A block of data

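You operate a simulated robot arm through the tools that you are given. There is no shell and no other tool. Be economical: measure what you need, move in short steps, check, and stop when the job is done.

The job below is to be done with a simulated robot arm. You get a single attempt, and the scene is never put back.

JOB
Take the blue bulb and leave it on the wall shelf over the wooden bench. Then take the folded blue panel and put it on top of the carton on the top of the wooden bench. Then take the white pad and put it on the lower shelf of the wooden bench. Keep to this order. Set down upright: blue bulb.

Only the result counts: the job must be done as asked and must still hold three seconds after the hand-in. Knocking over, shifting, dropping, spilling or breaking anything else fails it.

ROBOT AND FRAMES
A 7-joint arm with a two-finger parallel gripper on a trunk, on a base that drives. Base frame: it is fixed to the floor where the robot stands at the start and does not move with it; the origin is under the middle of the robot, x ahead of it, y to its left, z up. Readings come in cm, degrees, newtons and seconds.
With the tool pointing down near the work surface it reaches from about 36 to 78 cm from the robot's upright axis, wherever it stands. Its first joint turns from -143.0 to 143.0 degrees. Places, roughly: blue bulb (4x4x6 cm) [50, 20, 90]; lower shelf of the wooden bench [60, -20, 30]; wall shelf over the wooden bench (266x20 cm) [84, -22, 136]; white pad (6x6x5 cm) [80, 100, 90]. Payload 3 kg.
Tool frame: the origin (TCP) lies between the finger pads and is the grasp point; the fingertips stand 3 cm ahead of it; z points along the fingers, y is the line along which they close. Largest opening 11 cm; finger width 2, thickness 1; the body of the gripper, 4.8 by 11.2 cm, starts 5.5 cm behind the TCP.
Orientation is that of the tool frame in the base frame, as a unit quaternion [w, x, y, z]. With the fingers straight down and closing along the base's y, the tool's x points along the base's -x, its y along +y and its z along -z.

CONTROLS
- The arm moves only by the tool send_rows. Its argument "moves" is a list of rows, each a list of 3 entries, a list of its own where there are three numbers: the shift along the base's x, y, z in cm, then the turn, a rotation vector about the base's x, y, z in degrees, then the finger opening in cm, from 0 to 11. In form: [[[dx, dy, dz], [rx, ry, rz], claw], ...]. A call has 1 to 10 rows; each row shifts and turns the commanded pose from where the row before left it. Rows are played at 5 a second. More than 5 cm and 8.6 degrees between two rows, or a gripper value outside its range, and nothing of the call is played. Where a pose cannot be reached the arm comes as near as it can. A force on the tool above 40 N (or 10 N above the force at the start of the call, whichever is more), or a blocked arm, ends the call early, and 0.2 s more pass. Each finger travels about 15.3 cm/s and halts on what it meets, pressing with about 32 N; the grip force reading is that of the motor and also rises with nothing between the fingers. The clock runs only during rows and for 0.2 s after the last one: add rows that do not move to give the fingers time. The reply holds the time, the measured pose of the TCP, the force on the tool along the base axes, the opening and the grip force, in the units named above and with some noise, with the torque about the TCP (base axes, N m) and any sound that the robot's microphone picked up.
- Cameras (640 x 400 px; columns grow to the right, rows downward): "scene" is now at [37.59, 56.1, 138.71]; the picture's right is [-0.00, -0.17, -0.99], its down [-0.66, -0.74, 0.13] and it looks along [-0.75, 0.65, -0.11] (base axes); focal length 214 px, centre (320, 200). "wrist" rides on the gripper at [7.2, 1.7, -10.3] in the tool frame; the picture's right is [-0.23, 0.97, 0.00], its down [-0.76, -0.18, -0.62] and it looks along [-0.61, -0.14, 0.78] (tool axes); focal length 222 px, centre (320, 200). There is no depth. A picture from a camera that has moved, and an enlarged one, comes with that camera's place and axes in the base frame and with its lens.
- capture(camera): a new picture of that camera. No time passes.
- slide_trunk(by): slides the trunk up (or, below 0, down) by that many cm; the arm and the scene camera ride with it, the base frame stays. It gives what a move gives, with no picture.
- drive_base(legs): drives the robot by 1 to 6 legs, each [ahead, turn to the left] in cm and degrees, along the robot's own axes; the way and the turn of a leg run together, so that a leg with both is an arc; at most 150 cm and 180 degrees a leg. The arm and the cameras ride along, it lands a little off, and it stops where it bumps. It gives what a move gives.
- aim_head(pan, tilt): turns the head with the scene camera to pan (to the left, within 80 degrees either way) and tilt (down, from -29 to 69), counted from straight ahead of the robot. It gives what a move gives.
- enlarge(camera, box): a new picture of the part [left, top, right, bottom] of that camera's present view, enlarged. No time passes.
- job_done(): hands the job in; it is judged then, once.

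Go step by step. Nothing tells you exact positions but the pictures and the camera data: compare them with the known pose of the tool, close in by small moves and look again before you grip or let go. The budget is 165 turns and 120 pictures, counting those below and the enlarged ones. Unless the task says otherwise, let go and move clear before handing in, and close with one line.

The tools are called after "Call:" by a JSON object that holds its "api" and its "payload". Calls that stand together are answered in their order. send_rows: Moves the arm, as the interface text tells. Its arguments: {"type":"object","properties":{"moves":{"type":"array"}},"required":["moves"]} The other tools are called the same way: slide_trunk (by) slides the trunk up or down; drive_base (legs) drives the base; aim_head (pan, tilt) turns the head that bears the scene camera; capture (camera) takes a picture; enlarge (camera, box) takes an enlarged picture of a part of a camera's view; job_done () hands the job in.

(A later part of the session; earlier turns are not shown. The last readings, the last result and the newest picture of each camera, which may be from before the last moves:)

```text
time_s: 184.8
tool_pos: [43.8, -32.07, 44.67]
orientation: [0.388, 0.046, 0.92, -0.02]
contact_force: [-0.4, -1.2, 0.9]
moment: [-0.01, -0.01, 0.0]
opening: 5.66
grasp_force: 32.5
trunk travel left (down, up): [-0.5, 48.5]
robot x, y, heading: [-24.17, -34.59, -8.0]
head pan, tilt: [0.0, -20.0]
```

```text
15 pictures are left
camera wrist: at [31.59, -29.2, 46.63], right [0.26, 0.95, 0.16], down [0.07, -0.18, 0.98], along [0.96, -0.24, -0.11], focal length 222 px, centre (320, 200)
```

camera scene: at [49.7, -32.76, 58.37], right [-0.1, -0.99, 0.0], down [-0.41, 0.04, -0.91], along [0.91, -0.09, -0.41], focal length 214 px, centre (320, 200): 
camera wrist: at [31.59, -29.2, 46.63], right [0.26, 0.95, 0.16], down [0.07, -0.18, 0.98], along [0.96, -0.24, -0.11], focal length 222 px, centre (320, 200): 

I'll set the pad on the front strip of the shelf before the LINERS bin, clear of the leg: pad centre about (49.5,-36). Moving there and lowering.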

...

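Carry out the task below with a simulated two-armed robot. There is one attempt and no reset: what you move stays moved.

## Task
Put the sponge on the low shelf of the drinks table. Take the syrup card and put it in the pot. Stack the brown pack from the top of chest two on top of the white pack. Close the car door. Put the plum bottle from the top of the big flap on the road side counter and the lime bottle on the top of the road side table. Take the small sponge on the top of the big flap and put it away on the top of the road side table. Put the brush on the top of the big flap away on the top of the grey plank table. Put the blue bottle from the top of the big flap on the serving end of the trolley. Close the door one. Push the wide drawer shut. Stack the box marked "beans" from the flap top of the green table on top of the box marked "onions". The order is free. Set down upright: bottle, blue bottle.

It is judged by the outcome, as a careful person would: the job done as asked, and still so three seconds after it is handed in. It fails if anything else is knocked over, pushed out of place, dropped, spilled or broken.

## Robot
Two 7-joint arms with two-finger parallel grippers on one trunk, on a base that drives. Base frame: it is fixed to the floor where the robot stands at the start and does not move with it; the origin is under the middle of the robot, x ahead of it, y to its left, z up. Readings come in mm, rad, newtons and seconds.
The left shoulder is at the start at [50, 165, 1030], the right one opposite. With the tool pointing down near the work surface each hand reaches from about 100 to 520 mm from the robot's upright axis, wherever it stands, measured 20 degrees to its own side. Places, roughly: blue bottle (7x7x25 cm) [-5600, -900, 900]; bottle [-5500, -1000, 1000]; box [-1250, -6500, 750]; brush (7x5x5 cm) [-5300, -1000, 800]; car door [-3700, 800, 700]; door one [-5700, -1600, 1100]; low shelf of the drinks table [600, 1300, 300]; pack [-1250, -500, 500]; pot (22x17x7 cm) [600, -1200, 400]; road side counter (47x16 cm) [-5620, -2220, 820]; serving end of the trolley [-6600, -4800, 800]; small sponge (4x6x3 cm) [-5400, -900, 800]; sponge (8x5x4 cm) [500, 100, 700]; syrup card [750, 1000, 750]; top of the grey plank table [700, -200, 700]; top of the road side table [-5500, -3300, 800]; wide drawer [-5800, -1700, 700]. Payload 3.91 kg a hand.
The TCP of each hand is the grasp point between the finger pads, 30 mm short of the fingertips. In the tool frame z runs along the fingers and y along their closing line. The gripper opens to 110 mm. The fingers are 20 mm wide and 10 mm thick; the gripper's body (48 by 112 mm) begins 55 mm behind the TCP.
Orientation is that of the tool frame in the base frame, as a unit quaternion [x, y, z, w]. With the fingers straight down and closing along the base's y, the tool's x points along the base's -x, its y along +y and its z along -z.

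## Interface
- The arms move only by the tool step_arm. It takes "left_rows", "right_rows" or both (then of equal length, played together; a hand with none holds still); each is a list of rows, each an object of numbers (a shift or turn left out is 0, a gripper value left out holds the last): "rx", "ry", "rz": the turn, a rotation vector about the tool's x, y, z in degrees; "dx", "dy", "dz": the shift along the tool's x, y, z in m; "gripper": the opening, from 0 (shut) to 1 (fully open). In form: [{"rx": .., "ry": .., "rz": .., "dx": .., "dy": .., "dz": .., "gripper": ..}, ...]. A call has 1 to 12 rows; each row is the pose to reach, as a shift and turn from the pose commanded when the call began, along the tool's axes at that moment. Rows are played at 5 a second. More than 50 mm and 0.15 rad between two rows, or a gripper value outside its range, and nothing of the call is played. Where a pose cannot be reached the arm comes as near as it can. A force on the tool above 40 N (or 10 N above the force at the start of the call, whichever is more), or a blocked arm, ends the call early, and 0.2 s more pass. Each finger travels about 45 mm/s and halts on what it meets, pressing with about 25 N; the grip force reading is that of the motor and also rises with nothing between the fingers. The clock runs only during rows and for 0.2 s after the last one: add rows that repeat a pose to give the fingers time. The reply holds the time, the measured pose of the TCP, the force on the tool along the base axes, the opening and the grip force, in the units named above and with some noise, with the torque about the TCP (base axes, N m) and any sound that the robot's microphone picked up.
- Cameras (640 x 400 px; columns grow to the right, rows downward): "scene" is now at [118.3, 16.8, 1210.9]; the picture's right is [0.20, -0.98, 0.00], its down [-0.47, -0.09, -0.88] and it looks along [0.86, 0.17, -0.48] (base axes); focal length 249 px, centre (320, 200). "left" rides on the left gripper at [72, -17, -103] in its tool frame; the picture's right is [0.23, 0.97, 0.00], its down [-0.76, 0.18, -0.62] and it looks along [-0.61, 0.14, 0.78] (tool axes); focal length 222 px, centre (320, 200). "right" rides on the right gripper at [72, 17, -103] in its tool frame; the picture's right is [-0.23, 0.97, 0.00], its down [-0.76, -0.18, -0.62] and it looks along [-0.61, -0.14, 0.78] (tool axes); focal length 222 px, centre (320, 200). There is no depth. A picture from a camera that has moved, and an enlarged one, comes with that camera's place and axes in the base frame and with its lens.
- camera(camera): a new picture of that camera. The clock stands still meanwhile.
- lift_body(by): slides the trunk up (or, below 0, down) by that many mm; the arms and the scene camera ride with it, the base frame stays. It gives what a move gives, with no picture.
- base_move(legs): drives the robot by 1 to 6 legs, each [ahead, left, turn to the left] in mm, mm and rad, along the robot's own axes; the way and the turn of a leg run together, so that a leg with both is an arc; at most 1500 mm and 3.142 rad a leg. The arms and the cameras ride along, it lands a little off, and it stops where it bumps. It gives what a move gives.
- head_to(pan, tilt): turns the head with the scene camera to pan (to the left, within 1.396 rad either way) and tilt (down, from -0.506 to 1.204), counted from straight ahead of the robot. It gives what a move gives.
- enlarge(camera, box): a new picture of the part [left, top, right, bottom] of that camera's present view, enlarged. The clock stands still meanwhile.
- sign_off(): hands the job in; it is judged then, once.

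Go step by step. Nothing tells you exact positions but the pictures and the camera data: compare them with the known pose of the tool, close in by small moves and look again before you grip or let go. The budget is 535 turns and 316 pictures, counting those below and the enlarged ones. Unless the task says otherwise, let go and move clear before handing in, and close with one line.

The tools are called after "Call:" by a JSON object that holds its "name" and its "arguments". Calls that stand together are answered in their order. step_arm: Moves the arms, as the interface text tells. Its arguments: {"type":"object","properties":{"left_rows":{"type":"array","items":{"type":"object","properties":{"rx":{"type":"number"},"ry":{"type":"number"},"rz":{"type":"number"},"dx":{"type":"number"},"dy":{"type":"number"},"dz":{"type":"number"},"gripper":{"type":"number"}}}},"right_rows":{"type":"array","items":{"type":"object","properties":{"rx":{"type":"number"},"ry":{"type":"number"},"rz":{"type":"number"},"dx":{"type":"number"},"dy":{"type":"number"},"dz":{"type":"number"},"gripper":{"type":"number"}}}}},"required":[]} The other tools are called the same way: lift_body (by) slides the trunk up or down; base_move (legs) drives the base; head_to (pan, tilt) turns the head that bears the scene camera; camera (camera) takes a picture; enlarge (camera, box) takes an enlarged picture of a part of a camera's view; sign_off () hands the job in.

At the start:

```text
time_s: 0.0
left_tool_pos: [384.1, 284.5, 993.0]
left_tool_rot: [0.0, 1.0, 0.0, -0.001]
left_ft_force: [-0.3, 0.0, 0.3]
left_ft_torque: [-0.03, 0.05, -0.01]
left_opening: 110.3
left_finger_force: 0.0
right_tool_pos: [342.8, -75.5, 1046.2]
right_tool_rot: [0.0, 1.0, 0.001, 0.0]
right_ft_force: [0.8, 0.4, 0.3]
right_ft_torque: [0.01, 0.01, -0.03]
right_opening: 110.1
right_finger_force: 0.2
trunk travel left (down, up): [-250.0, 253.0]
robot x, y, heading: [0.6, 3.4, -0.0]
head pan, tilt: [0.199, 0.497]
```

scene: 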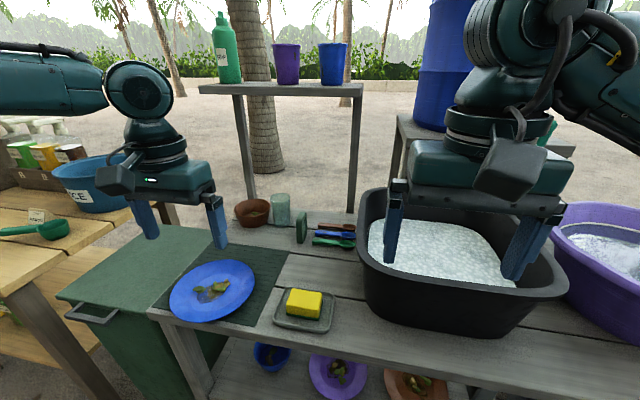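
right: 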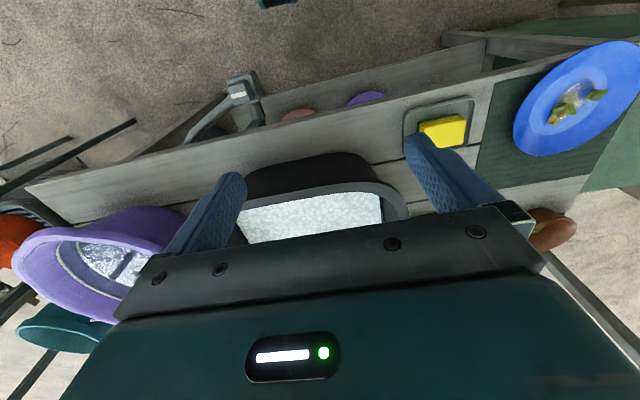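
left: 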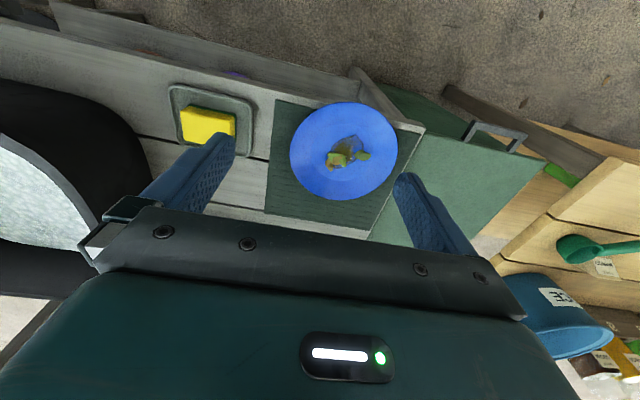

---

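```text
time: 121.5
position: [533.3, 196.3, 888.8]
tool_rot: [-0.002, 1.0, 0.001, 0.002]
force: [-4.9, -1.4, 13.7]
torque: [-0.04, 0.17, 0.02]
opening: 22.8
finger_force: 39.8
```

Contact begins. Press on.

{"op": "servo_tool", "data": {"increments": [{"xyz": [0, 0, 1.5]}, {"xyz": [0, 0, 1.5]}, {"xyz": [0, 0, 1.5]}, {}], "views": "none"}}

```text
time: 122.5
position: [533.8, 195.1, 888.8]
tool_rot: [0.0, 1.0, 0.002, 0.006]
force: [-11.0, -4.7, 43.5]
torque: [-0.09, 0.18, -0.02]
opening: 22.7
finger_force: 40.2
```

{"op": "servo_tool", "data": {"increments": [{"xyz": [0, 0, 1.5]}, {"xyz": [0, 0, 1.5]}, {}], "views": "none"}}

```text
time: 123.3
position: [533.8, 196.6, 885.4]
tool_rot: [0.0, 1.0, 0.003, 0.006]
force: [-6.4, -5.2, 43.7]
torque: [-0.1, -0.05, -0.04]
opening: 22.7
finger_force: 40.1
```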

SHORT PROBLEM
How many lines of the data hold the string "counted"? Reply with the number alone.

FINISHED EXERCISE
2